• EXERCISE: I need the passage given continued from the place where it stops.

• PASSAGE GIVEN:

(begin)

Journal de Brigitte. Opus 2. Tribune
Jeudi 26 Janvier :
A la mi décembre, le chef de la bande de copains de mon Mari à Moi au Sénat, avait évoqué les exosquelettes qui équipaient maintenant tous les travailleurs manuels. Un vrai progrès ! Les travaux jadis pénibles et harassants devenus parties de plaisir par le simple fait de la technique . Fini le spectacle des déménageurs ahanant et suant à grosses gouttes sous le poids des pianos à queue dans les couloirs des hôtels particuliers parisiens, encouragés par les applaudissements compassés de vieilles bourgeoises ébaubies et emplumées.
A l’en croire, les déménagements d’aujourd’hui tenaient la dragée haute à la dernière représentation du « lac des cygnes » à l’opéra.
Il ne faisait aucun doute qu’ on dénicherait bientôt le futur Noureev au cul du camion.
Las, ses belles paroles retinrent l’attention du Petit ! Depuis son bureau où il avait entrepris d’écrire à l’encre sympathique les nouvelles conditions de rémunération de la fonction publique, il s’écria :
» J’en veux un ! J’en veux un !..Pour mon Noël !S’il te plaît !! »

(end)

• GIVEN MATERIAL:

(begin)

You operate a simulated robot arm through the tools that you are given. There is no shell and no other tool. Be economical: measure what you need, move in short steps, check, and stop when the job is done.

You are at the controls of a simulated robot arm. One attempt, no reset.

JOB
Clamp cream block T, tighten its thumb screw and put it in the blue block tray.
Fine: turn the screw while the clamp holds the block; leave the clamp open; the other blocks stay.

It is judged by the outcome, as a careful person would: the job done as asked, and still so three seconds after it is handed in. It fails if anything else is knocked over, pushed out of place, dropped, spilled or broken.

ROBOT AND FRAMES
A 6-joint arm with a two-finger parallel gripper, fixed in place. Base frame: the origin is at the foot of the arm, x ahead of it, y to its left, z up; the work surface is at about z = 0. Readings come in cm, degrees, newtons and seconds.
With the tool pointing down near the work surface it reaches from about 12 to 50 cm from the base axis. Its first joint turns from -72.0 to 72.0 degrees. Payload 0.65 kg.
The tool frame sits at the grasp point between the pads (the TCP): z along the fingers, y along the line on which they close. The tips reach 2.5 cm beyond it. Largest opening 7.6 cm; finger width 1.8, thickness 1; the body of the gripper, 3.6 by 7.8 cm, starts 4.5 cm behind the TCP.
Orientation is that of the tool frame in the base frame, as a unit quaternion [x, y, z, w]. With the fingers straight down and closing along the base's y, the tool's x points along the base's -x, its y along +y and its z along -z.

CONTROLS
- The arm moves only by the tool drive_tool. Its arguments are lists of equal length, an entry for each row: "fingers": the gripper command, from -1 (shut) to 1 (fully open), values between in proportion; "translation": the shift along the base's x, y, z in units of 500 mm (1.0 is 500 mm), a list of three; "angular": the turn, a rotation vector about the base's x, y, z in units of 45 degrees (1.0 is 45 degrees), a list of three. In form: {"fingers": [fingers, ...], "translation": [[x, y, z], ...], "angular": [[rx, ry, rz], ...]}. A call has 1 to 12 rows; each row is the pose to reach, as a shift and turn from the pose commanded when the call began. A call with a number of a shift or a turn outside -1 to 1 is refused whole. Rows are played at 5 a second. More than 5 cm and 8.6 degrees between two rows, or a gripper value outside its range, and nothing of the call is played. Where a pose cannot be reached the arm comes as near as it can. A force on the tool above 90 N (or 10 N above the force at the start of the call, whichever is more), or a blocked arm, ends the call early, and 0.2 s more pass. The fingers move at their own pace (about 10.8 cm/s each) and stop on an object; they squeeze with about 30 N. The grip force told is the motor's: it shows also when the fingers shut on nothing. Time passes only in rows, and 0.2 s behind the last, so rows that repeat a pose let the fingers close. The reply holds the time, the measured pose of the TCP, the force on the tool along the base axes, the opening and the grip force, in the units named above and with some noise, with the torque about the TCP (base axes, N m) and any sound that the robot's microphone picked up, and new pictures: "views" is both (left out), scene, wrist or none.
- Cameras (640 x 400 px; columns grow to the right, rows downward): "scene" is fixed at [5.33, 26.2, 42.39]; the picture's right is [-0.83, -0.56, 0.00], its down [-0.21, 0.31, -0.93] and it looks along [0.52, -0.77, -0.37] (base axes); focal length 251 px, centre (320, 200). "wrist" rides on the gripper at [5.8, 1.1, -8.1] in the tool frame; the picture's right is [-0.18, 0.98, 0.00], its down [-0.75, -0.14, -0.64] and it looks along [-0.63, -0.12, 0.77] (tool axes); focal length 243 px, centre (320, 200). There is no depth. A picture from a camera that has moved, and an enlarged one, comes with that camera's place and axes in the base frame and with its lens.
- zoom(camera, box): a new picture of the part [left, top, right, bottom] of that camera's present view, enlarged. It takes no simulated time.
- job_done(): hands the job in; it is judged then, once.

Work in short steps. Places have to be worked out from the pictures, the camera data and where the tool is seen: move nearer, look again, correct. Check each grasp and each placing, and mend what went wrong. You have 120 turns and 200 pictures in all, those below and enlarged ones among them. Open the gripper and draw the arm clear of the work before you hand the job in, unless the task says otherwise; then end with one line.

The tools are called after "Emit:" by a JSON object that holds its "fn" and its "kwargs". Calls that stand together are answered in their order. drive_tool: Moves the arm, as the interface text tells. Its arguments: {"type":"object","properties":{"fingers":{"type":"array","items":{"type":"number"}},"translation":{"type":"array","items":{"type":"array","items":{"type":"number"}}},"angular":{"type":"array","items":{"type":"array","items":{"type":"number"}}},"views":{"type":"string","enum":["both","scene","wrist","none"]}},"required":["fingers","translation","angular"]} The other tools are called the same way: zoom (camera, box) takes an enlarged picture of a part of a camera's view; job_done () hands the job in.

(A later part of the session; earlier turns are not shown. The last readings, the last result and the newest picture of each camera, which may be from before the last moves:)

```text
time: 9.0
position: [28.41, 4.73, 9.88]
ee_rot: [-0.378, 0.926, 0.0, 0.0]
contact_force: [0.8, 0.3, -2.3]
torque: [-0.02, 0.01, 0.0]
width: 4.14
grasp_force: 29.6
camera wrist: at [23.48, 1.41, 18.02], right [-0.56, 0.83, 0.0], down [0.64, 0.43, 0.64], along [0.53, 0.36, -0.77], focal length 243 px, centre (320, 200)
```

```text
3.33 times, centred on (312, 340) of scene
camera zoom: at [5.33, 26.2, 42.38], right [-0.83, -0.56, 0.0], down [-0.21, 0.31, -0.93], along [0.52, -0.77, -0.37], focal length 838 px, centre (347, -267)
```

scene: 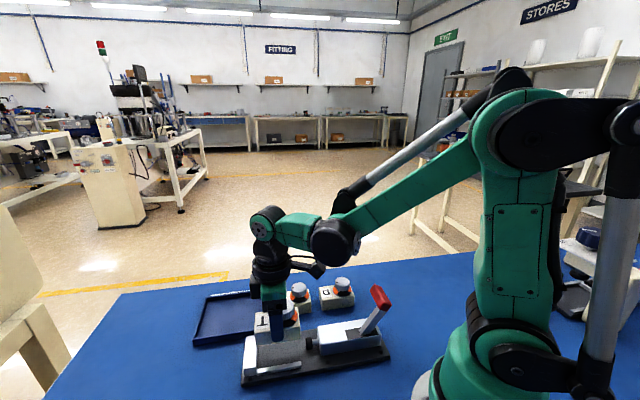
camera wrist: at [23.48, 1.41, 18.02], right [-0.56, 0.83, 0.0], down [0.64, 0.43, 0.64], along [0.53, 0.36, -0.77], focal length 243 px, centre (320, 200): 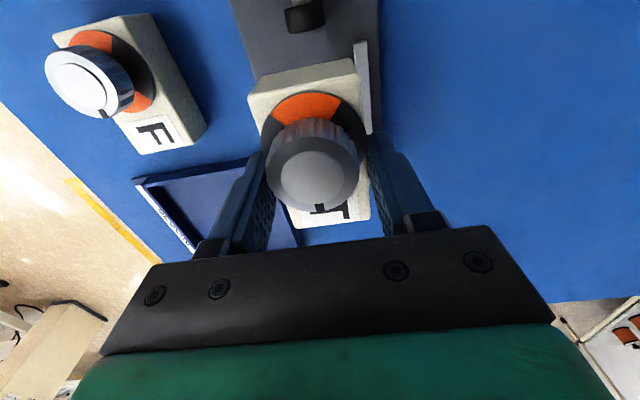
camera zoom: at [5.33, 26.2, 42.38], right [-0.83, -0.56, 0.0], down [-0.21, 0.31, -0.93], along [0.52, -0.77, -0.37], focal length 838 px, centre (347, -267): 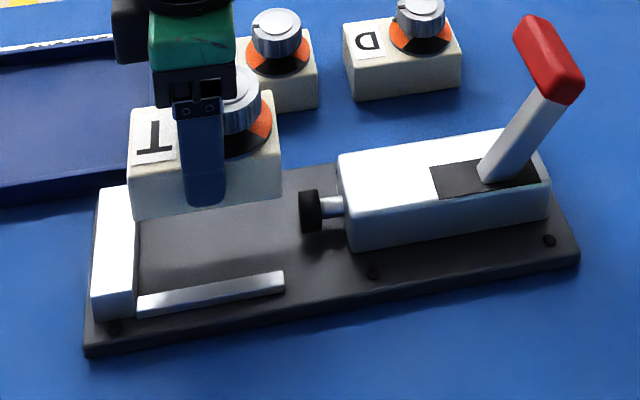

(end)

• TASK ANSWER:
En cela, le Petit ne se distingue guère d’ autres garçons qui, dans leur plus jeune âge ,montrent plus d’ intérêt pour les engins de travaux publics et les grosses voitures de sport que pour les poupées de porcelaine. Notons cependant, qu’à l’adolescence, il n’est pas rare de voir ces centres d’intérêts permutés voire confondus ( mais seulement pour ceux qui en ont les moyens).
Par quelques habiles manœuvres ( ! ), je parvins cependant à détourner son attention et pensai l’affaire repoussée sine die. C’était bien mal le connaître et je compris enfin le surnom dont on l’avait affublé ainsi que le vieux proverbe guilligomarchois dont bruissent les couloirs du palais .
« Pour cueillir la moule entêtée, toujours il faut bouger le rocher ».
Alors j’ai cédé et, aujourd’hui, le Petit et moi, sommes allés voir les exosquelettes au centre de marche Station Debout. Pour l’occasion, je l’avais autorisé à emmener quatre petits camarades de son conseil des ministres. Et puis, au dernier moment, il a fallu emmener aussi la petite Tiphaine qui trépignait tant comme autant. Habituellement, nous la confions à notre super Nanny . Mais, en ce moment, Super Nanny fait de la pédagogie sur tous les plateaux de télé. Il faut dire qu’elle a fort à faire avec tous ces français qui comprennent pas pourquoi travailler plus pour toucher moins ,c’est un immense progrès.
On a vu des grands blessés remarcher ! On a vu des machines qui t’aident à ne pas aller moins bien! C’est vraiment très bien! On a passé un agréable moment.
Samedi 28 janvier :
Et voilà ! J’en étais sûre ! Moule entêtée fait un caprice ! Une crise de jalousie ! Un truc terrible….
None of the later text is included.